• [REQUEST] Look through the data below and count each line where the word "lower" appears. Reply with the count alone.

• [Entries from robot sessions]

===============

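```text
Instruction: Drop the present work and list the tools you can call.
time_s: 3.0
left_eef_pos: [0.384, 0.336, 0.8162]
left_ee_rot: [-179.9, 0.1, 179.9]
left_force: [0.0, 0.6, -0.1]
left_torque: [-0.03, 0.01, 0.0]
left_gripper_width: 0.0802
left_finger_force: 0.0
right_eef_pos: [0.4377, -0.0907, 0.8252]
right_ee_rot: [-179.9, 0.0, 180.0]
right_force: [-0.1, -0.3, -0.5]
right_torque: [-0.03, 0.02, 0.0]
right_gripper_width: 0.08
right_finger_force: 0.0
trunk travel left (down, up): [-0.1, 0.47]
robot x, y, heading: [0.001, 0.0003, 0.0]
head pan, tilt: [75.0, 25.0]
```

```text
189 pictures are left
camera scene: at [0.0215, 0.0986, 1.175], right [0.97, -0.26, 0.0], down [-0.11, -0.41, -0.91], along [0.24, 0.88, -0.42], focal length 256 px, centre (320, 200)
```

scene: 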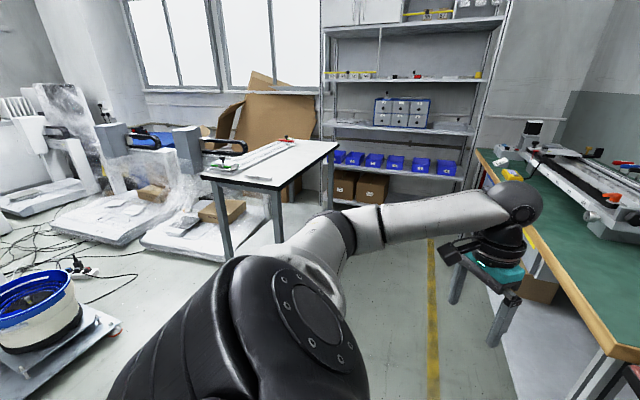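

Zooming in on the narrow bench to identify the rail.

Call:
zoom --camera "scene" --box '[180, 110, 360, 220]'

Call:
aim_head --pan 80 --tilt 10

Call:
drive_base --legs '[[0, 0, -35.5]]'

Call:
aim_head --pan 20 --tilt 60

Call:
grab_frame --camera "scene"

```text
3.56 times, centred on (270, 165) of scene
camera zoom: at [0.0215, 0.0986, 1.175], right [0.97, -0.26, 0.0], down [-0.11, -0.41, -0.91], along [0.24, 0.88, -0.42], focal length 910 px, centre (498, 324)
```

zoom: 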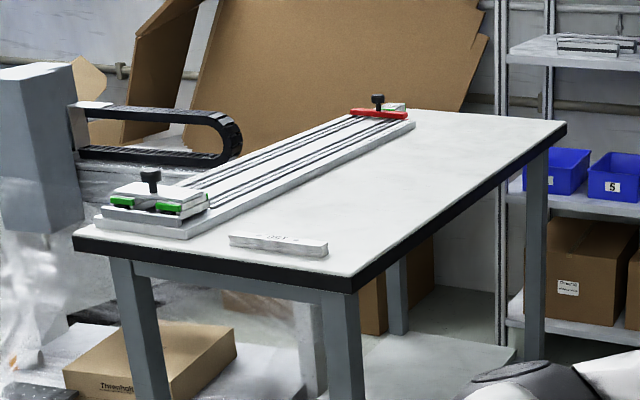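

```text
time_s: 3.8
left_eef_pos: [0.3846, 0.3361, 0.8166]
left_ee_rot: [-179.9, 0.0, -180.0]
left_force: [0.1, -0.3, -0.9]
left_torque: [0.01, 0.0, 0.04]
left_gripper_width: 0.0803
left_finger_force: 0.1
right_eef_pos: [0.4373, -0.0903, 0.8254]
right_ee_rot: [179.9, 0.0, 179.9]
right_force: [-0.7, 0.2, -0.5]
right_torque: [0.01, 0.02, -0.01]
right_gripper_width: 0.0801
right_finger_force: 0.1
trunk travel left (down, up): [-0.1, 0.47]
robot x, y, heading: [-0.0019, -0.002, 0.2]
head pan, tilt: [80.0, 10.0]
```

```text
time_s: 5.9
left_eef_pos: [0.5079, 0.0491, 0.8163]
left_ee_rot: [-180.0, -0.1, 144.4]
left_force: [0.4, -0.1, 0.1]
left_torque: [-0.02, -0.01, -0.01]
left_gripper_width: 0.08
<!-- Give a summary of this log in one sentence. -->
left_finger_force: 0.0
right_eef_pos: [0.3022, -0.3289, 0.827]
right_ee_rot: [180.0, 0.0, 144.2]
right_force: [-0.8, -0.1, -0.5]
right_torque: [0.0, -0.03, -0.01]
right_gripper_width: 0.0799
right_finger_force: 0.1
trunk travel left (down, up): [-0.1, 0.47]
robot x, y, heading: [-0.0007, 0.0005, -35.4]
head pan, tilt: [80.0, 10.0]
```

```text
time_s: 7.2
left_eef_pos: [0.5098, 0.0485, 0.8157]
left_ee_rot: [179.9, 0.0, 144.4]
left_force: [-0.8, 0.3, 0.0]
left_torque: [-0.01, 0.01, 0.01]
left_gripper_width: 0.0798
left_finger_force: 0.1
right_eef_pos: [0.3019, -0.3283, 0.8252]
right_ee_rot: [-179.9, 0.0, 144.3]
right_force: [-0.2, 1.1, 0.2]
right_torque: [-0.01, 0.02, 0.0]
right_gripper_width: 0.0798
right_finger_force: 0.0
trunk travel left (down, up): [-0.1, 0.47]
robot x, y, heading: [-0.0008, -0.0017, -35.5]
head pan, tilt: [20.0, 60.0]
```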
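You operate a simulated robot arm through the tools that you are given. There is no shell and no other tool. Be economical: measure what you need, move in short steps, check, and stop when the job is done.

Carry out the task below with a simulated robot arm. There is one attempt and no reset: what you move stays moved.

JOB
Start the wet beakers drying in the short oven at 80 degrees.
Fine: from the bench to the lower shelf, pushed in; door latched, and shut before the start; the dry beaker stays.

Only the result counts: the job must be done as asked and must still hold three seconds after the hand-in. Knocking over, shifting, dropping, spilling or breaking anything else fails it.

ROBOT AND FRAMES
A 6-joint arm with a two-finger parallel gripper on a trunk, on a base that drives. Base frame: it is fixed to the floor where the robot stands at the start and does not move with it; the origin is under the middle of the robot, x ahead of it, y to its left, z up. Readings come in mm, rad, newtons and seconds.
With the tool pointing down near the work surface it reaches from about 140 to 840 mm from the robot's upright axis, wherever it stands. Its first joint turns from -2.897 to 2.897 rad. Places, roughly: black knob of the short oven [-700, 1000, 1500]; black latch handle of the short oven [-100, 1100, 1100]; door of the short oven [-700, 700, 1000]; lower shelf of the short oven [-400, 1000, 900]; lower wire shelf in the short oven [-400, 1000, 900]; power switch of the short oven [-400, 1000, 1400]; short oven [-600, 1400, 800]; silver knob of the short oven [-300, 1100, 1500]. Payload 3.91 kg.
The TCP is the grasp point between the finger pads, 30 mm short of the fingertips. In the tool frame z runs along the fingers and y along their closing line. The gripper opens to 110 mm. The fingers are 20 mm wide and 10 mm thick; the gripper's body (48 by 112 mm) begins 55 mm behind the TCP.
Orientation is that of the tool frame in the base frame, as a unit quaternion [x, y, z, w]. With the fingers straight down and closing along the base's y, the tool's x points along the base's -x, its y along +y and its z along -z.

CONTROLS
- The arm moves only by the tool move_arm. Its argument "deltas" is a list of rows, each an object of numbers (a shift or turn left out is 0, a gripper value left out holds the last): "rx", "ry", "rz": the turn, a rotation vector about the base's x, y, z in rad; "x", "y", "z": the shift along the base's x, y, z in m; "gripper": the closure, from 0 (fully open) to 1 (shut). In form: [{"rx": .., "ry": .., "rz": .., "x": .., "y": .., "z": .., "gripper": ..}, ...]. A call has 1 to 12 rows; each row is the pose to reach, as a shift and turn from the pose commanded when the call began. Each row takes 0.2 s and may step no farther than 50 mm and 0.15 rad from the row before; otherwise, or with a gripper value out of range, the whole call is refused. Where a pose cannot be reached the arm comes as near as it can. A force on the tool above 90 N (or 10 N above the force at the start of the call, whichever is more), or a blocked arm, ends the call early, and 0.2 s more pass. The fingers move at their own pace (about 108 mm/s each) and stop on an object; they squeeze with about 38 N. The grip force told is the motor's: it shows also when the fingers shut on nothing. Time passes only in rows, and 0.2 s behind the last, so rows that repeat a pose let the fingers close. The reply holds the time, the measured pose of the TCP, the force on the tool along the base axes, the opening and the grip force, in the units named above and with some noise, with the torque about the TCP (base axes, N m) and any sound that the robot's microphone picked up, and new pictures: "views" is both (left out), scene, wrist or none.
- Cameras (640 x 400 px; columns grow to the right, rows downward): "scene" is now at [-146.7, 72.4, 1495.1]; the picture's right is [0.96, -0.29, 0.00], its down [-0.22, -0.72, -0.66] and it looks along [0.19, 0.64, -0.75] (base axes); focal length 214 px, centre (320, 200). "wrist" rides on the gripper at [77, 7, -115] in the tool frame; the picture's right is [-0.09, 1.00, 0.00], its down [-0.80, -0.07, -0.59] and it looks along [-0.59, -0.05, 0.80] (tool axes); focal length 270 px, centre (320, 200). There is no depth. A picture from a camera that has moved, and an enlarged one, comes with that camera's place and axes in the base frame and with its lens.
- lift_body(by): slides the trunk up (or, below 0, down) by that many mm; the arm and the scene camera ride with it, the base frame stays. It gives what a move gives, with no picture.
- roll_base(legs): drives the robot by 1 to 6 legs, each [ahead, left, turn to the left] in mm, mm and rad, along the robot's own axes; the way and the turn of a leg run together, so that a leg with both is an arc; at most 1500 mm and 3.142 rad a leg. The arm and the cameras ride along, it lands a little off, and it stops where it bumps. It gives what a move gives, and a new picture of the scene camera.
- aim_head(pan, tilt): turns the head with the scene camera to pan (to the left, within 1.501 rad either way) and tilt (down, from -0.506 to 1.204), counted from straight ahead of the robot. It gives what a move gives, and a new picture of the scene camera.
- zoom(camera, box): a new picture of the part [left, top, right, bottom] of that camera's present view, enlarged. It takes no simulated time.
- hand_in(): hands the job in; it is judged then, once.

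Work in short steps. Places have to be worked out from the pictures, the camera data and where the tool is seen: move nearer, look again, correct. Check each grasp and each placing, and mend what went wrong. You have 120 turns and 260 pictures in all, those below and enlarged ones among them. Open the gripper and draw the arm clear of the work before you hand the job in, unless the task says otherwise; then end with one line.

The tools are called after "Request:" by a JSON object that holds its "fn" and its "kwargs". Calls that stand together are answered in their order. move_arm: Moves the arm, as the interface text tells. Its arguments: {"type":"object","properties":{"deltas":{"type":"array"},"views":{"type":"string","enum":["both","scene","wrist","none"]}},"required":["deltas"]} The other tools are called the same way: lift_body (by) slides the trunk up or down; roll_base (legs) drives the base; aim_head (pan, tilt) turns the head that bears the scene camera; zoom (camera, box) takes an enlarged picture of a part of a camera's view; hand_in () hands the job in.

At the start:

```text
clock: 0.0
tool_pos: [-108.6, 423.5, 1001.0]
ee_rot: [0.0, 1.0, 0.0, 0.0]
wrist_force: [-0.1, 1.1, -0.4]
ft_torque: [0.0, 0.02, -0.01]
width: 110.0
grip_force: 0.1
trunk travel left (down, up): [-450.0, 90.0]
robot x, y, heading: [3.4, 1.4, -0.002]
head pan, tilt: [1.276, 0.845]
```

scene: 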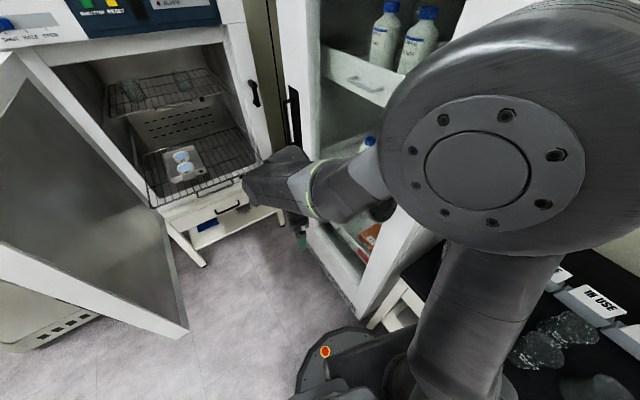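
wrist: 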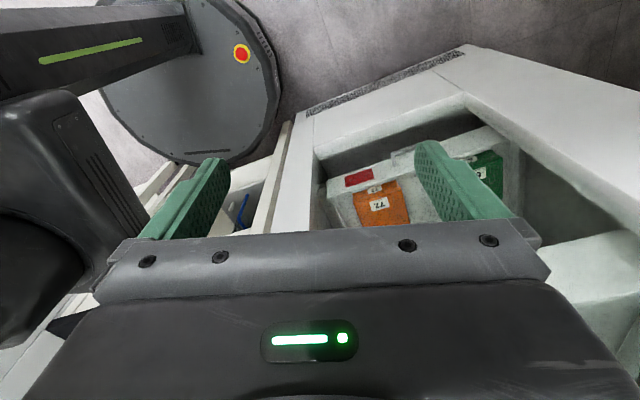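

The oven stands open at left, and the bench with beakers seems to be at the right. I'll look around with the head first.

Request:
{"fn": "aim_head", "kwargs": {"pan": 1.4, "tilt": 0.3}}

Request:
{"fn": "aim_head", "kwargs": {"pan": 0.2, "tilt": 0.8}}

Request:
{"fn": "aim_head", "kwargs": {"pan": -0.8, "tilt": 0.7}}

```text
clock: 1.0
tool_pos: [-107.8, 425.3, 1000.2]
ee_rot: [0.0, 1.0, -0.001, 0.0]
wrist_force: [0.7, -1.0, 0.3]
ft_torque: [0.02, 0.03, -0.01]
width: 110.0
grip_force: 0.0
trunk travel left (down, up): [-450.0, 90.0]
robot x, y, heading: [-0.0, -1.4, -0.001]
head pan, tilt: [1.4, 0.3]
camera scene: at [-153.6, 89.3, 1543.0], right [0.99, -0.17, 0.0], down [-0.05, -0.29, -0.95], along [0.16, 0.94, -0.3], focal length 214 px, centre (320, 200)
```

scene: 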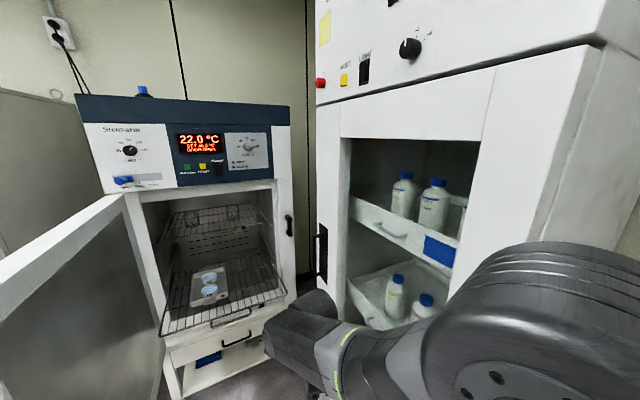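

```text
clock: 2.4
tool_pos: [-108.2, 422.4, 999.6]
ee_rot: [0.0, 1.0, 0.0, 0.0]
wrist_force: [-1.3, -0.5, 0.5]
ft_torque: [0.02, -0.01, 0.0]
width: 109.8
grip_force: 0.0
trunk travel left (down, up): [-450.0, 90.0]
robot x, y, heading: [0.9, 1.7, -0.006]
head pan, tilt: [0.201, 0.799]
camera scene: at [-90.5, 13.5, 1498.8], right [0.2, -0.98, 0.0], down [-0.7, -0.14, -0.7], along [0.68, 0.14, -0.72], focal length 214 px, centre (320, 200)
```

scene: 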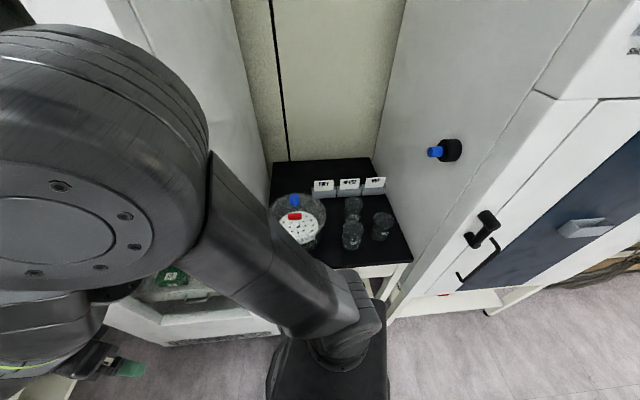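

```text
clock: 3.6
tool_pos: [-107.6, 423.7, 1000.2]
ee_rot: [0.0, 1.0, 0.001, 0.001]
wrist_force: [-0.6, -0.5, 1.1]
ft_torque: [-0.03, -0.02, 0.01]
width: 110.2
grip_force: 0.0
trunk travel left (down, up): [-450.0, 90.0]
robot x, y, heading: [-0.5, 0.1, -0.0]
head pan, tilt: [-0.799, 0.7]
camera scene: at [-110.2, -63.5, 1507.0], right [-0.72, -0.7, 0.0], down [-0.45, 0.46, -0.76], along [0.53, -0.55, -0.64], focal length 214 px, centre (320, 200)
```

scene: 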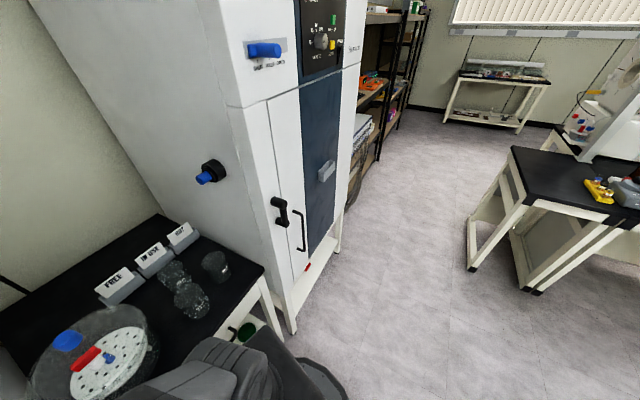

===============

• [CORRECT OUTPUT] 2